Material supplied
------------------------
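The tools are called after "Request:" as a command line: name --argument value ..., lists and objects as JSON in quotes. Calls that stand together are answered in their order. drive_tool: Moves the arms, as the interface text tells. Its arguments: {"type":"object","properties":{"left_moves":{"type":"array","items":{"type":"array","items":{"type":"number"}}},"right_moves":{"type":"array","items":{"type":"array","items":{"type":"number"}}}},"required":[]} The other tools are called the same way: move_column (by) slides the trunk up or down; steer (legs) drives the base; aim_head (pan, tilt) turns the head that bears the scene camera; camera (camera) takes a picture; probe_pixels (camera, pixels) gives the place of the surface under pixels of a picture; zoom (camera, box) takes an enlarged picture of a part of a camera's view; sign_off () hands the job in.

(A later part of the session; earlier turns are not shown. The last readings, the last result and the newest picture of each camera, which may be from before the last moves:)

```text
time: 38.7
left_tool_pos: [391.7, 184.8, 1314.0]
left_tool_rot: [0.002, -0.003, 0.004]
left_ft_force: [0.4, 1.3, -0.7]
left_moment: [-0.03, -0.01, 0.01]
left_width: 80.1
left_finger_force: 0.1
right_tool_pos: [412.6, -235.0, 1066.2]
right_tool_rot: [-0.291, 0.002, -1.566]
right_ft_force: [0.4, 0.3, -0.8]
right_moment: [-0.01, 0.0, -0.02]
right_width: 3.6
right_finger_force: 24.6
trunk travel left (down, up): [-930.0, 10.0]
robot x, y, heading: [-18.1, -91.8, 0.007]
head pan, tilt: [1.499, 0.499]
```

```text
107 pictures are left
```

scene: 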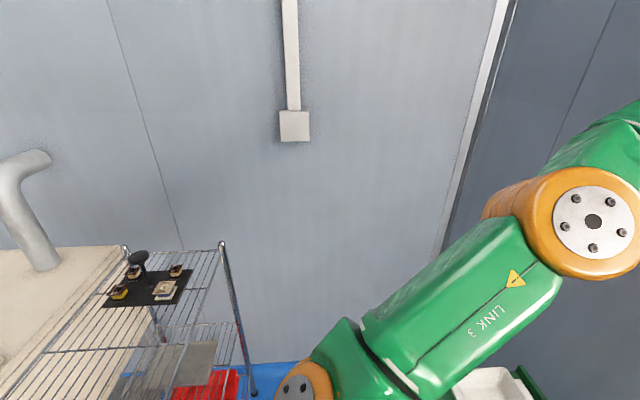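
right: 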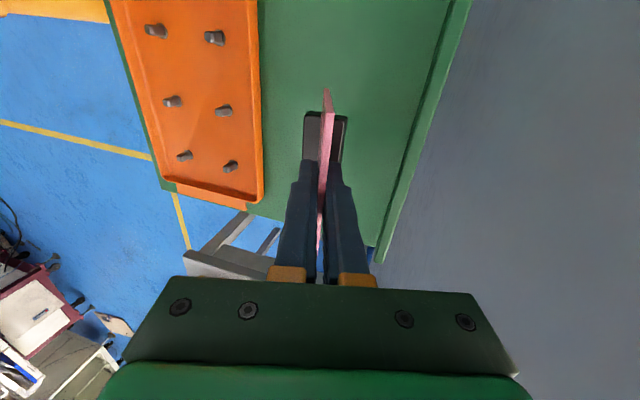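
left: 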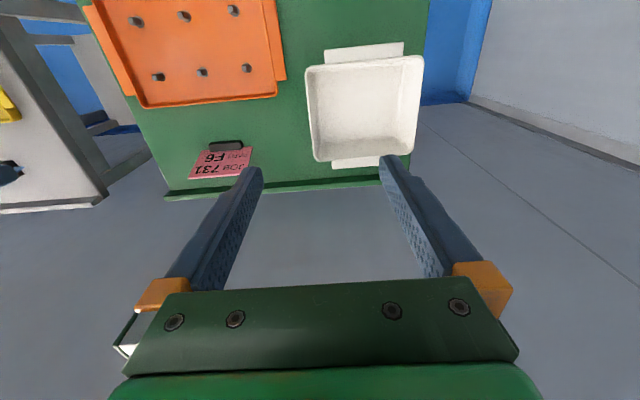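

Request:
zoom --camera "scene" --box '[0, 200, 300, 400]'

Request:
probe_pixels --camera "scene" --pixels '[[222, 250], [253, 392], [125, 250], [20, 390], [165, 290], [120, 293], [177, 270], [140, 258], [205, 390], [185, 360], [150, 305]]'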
------------------------
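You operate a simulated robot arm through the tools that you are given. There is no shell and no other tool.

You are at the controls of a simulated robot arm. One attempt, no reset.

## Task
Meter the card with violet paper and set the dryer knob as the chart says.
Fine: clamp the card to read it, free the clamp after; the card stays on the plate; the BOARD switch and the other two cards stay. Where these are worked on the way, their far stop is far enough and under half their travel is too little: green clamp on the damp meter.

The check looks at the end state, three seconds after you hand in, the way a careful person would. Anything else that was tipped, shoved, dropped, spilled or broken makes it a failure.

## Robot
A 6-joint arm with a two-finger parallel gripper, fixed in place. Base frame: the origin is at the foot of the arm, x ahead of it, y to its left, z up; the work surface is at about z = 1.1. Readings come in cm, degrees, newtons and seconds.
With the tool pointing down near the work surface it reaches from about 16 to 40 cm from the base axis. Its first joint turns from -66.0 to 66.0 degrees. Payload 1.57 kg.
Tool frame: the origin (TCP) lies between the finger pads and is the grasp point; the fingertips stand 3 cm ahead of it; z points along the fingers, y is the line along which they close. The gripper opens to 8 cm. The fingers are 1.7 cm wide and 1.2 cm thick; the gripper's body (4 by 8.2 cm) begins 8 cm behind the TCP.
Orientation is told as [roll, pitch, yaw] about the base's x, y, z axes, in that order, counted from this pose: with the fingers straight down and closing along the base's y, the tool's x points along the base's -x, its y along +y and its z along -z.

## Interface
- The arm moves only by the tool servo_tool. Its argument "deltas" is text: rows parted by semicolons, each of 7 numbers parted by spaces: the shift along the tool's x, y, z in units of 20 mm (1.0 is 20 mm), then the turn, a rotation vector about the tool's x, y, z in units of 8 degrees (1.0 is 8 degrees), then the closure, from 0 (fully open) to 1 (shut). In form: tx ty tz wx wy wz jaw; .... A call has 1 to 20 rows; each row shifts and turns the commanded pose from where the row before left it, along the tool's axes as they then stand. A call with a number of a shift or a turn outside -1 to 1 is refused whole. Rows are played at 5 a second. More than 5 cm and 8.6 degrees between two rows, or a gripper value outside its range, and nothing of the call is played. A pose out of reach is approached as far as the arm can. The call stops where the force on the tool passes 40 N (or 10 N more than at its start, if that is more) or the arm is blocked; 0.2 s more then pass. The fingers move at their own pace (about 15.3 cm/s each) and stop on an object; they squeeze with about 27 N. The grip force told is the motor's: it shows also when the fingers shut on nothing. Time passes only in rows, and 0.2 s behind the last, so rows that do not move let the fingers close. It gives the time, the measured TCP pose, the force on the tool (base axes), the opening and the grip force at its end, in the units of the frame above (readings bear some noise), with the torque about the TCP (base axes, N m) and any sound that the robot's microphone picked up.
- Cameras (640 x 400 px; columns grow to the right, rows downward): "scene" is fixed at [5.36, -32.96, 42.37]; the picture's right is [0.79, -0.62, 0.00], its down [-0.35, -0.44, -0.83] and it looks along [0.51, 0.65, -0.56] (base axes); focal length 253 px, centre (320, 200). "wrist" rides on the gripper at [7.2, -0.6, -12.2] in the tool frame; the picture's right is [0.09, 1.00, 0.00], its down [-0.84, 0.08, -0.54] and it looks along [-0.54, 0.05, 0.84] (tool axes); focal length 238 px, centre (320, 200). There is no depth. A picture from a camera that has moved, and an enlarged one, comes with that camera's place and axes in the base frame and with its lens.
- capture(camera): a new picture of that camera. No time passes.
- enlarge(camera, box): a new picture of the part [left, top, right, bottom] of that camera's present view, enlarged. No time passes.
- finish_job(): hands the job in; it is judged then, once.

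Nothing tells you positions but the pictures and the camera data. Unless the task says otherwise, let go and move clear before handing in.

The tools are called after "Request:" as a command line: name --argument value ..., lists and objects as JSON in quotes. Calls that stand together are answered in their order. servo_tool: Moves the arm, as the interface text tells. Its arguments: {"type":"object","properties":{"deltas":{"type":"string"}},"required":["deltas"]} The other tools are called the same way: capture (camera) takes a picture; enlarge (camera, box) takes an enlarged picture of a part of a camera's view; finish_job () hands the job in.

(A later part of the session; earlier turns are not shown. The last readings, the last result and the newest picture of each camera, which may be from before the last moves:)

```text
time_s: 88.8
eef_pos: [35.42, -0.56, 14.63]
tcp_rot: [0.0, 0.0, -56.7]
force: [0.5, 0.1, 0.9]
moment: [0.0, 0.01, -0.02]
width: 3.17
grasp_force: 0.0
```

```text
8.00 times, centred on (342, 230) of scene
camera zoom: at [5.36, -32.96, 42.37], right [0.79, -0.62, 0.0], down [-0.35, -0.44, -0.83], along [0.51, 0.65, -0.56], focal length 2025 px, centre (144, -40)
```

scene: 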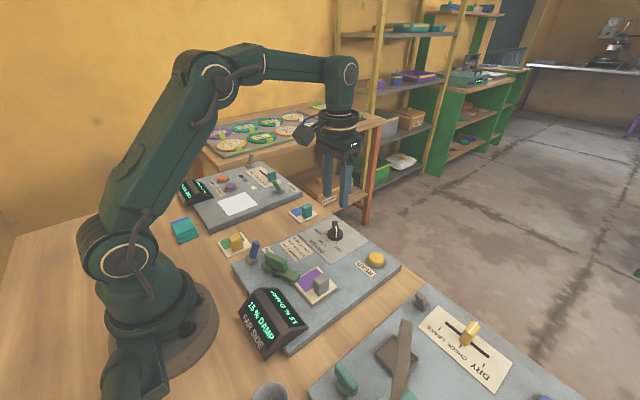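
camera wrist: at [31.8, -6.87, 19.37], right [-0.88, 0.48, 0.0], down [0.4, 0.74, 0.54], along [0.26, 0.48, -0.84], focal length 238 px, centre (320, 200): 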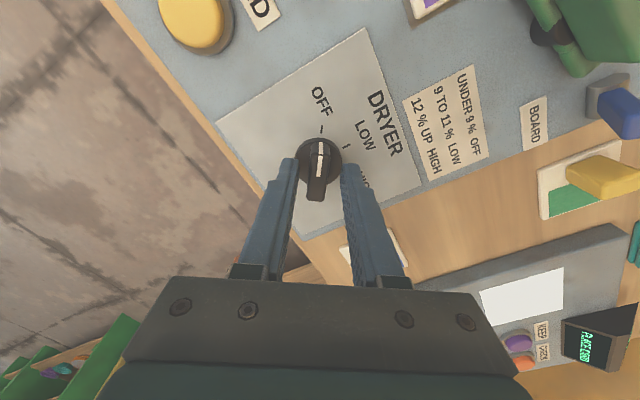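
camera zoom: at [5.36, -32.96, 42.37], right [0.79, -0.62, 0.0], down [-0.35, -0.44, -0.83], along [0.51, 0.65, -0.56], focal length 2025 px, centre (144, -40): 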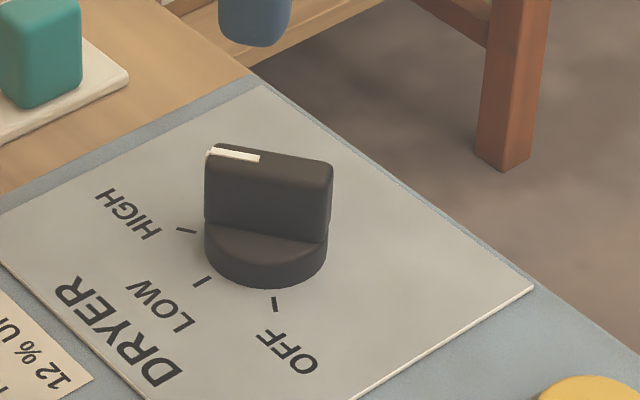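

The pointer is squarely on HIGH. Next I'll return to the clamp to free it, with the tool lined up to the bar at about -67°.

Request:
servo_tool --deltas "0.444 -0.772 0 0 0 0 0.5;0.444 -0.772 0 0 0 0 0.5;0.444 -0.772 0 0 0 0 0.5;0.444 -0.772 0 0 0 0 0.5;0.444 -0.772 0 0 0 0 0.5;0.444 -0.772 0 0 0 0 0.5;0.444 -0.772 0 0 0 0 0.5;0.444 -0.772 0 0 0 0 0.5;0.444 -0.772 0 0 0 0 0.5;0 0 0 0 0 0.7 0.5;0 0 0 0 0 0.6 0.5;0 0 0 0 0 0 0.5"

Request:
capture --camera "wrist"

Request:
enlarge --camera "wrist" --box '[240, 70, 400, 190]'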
------------------------
Objective
From the records above, retype only the lines starting at the line that contains "Fine: clamp the" and ending at the line that contains "## Interface", both included. Return a JSON list in which every string is one line; blank lines are skipped.

Output for this task
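[
  "Fine: clamp the card to read it, free the clamp after; the card stays on the plate; the BOARD switch and the other two cards stay. Where these are worked on the way, their far stop is far enough and under half their travel is too little: green clamp on the damp meter.",
  "The check looks at the end state, three seconds after you hand in, the way a careful person would. Anything else that was tipped, shoved, dropped, spilled or broken makes it a failure.",
  "## Robot",
  "A 6-joint arm with a two-finger parallel gripper, fixed in place. Base frame: the origin is at the foot of the arm, x ahead of it, y to its left, z up; the work surface is at about z = 1.1. Readings come in cm, degrees, newtons and seconds.",
  "With the tool pointing down near the work surface it reaches from about 16 to 40 cm from the base axis. Its first joint turns from -66.0 to 66.0 degrees. Payload 1.57 kg.",
  "Tool frame: the origin (TCP) lies between the finger pads and is the grasp point; the fingertips stand 3 cm ahead of it; z points along the fingers, y is the line along which they close. The gripper opens to 8 cm. The fingers are 1.7 cm wide and 1.2 cm thick; the gripper's body (4 by 8.2 cm) begins 8 cm behind the TCP.",
  "Orientation is told as [roll, pitch, yaw] about the base's x, y, z axes, in that order, counted from this pose: with the fingers straight down and closing along the base's y, the tool's x points along the base's -x, its y along +y and its z along -z.",
  "## Interface"
]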